Nobody knows how the major powers and their Machiavellian leaders will react to this abdication of American hegemony. Will Russia’s Vladimir Putin be sated once he absorbs the four Ukrainian provinces he claims to have “annexed,” or will he go on to seize all of Ukraine, then march on to Moldova and other post-Soviet states? Will Xi Jinping offer Trump a deal to let China militarize the whole South China Sea, and later digest Taiwan at leisure? Trump is unlikely to lose sleep over these questions, because he’s thinking only one transaction at a time.
It’s just as uncertain how America’s friends, mainly middle powers and smaller nations, will fit between the new spheres of influence that Trump and the other strongmen draw up. Two of them, Germany and Japan, were America’s enemies in World War II, then became American proteges and paragons of the more irenic American Century, with Germany embedded into NATO and the European Union, and Japan more recently into US-led groupings with South Korea, the Philippines and India.
Once Trump withdraws America’s aegis over these allies, what is to prevent old hostilities from resurfacing, from enmities between Germany and France or Germany and Poland to lingering resentments between the Japanese and Koreans?
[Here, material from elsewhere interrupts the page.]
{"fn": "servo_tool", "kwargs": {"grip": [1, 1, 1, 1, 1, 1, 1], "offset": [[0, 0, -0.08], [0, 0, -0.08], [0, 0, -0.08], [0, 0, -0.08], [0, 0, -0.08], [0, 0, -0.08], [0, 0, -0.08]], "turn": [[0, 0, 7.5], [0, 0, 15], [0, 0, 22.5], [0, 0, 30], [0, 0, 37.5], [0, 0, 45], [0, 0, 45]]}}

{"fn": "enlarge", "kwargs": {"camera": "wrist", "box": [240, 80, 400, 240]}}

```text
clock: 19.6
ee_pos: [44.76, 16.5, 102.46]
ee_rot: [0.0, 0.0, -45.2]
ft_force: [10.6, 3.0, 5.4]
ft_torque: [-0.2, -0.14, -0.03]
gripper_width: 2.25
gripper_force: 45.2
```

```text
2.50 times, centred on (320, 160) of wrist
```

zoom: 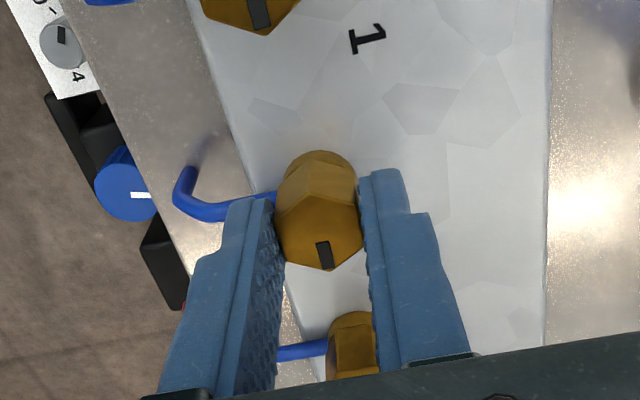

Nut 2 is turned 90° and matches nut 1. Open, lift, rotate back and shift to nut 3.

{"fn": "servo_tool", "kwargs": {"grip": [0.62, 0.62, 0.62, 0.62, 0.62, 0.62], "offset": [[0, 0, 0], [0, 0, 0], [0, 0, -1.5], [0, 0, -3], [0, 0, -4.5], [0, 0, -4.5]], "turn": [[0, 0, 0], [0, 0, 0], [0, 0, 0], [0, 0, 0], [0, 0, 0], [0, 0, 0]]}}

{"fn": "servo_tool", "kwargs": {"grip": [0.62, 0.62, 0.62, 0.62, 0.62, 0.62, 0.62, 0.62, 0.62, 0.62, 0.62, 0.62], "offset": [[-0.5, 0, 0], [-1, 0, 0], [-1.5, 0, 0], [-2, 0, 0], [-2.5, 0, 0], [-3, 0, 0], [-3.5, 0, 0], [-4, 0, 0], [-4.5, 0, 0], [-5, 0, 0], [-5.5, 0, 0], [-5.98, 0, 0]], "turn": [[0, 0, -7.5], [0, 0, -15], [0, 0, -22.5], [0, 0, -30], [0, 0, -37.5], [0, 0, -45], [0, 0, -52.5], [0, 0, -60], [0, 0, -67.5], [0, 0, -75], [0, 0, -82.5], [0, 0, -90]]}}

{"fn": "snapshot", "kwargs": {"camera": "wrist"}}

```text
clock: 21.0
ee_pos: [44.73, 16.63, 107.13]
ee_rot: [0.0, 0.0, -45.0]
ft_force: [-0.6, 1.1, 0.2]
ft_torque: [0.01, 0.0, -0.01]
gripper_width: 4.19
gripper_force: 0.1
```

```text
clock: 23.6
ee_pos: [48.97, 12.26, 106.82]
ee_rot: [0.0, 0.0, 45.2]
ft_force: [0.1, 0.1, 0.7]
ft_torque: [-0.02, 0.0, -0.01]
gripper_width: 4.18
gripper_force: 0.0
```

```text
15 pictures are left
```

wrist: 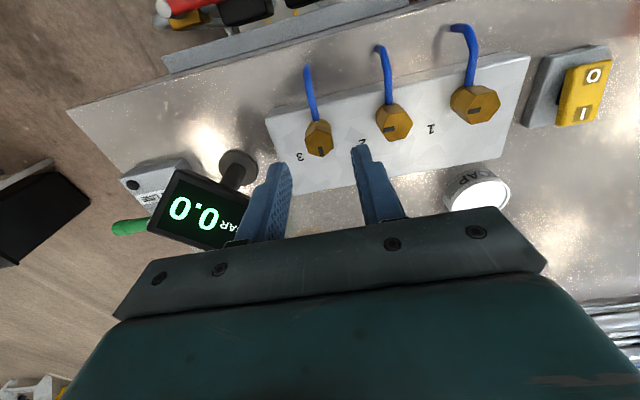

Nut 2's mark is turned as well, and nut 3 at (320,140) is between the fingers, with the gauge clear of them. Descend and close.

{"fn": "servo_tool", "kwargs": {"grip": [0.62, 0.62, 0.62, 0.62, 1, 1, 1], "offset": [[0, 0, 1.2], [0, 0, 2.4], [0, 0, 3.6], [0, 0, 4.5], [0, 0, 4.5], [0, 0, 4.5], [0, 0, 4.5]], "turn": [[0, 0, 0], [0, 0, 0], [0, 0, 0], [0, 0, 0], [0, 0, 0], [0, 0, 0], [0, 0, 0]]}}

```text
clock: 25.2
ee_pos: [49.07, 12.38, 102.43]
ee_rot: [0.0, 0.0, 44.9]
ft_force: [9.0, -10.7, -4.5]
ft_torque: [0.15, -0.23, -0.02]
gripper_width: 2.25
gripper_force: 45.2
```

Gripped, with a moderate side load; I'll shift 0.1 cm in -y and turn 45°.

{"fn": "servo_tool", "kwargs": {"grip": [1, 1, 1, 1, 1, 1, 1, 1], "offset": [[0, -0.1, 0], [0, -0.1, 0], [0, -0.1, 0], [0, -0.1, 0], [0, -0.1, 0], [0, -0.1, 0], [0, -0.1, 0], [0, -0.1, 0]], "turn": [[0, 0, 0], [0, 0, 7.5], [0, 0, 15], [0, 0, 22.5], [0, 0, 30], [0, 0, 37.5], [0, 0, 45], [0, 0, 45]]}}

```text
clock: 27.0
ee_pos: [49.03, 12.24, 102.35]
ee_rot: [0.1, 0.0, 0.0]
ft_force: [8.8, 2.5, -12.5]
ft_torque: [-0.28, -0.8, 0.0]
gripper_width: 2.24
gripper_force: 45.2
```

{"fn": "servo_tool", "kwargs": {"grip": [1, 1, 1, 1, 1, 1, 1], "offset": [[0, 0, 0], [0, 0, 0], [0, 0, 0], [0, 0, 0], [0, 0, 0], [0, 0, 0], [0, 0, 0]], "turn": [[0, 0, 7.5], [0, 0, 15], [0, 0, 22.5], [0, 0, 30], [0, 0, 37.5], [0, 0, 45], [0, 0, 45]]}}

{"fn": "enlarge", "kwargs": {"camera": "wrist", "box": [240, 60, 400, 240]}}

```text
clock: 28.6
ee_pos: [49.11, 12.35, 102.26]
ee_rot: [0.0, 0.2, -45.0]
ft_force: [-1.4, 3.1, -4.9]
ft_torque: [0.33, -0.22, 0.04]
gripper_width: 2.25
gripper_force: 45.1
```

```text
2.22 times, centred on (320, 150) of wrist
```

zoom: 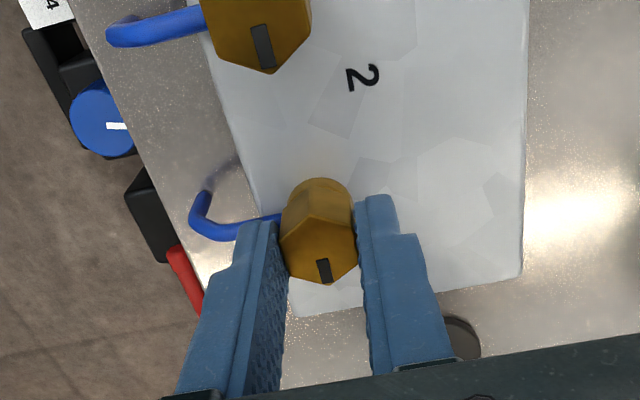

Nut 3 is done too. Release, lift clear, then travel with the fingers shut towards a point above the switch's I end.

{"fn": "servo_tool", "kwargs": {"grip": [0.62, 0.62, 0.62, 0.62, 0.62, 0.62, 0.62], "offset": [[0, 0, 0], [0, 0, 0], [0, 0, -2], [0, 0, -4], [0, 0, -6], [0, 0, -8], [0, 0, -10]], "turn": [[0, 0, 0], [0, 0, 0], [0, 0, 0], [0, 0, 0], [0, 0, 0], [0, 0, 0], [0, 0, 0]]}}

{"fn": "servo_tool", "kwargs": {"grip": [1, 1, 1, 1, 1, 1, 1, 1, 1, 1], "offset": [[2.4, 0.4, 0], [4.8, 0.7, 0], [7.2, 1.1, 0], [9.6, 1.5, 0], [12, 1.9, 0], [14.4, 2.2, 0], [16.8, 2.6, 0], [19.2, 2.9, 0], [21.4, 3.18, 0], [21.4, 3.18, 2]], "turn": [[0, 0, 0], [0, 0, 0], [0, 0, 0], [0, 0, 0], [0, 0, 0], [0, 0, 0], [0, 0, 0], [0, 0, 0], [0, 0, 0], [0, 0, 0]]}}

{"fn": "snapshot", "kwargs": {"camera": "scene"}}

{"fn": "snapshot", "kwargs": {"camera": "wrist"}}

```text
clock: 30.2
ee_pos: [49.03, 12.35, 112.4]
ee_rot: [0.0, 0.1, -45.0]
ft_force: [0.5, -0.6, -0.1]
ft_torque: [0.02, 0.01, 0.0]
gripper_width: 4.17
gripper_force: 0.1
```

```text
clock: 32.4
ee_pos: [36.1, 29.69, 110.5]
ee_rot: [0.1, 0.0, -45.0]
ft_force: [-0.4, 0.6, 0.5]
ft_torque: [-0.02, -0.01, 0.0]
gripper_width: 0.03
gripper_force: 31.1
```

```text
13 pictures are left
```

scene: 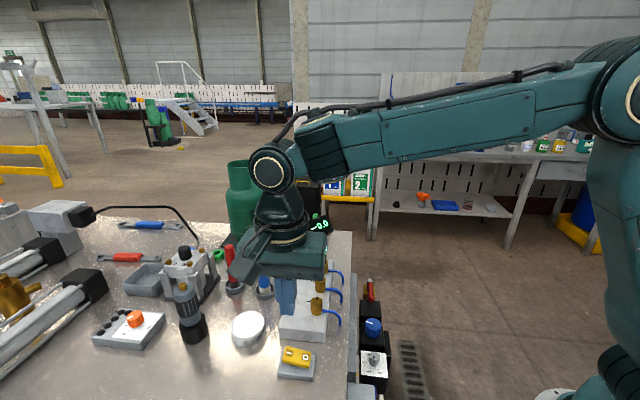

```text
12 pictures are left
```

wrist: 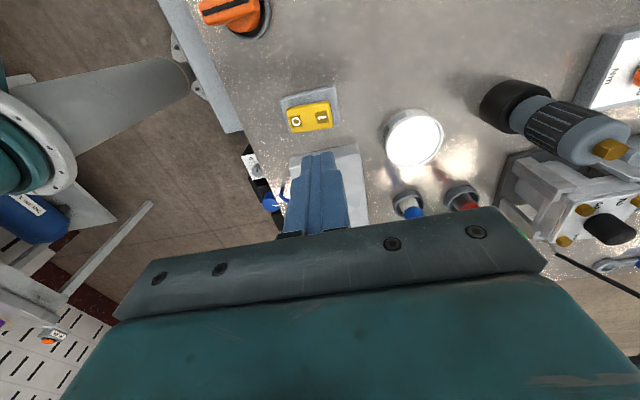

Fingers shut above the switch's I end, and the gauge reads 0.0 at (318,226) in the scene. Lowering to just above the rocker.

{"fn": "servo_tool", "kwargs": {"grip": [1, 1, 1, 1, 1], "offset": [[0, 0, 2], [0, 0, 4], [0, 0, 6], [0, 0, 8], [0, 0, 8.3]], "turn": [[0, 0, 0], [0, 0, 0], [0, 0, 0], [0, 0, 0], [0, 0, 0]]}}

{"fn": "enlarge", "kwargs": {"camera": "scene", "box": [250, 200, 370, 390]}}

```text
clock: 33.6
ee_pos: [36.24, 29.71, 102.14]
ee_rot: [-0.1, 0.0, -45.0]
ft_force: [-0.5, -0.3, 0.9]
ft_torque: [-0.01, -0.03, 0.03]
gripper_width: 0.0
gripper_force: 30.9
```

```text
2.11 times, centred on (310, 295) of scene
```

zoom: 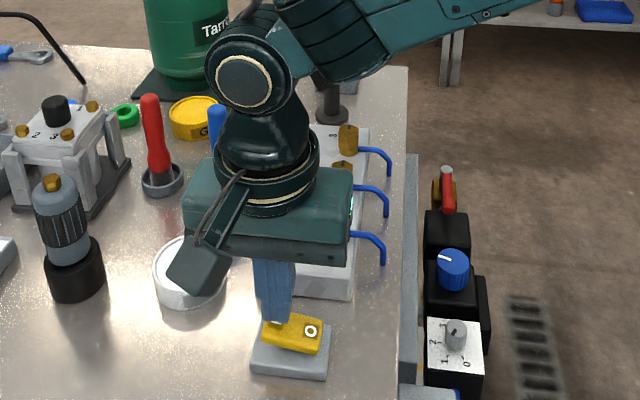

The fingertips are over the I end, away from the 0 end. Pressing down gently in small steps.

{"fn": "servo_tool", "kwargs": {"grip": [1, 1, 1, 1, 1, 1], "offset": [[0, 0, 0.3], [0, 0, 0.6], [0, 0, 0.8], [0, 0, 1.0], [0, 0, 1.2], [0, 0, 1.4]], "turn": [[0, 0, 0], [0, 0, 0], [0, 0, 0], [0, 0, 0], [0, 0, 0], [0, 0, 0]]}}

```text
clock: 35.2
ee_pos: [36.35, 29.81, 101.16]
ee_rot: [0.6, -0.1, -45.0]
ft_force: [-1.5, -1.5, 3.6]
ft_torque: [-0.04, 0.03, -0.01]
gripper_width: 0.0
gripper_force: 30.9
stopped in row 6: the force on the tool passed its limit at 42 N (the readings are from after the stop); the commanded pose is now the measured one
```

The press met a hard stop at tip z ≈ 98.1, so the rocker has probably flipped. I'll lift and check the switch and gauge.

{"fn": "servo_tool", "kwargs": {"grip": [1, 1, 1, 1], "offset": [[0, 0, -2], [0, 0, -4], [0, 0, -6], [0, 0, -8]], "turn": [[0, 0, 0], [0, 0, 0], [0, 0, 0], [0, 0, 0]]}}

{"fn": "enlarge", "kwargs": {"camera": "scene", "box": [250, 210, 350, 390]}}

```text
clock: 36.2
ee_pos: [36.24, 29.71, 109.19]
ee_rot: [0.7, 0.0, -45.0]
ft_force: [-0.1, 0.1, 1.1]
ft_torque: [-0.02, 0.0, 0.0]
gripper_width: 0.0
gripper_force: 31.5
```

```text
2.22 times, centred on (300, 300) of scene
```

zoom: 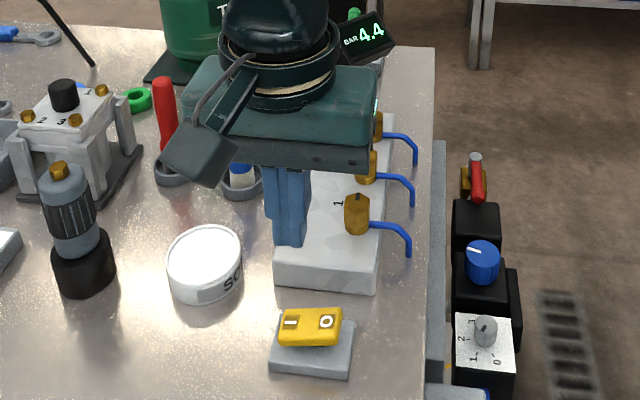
Why wouldn’t they all want to have their own nuclear arsenals?
The Pax Americana was ever imperfect and to many people in the world, from Vietnam to Iraq, smacked of hypocrisy. But it was as close as the world has come to order. Not all at once, but over time, that order will devolve to entropy as the international system reverts to its natural state, which is anarchy. Humanity’s common problems, such as climate change, will remain insoluble. The worst risks, such as nuclear war, become more likely.
Yet more hyperbole? I hope I’ll be proven wrong. But if the Musks and Dugins of the world are celebrating the return of Trump and the end of the American Century, the rest of us are right to worry.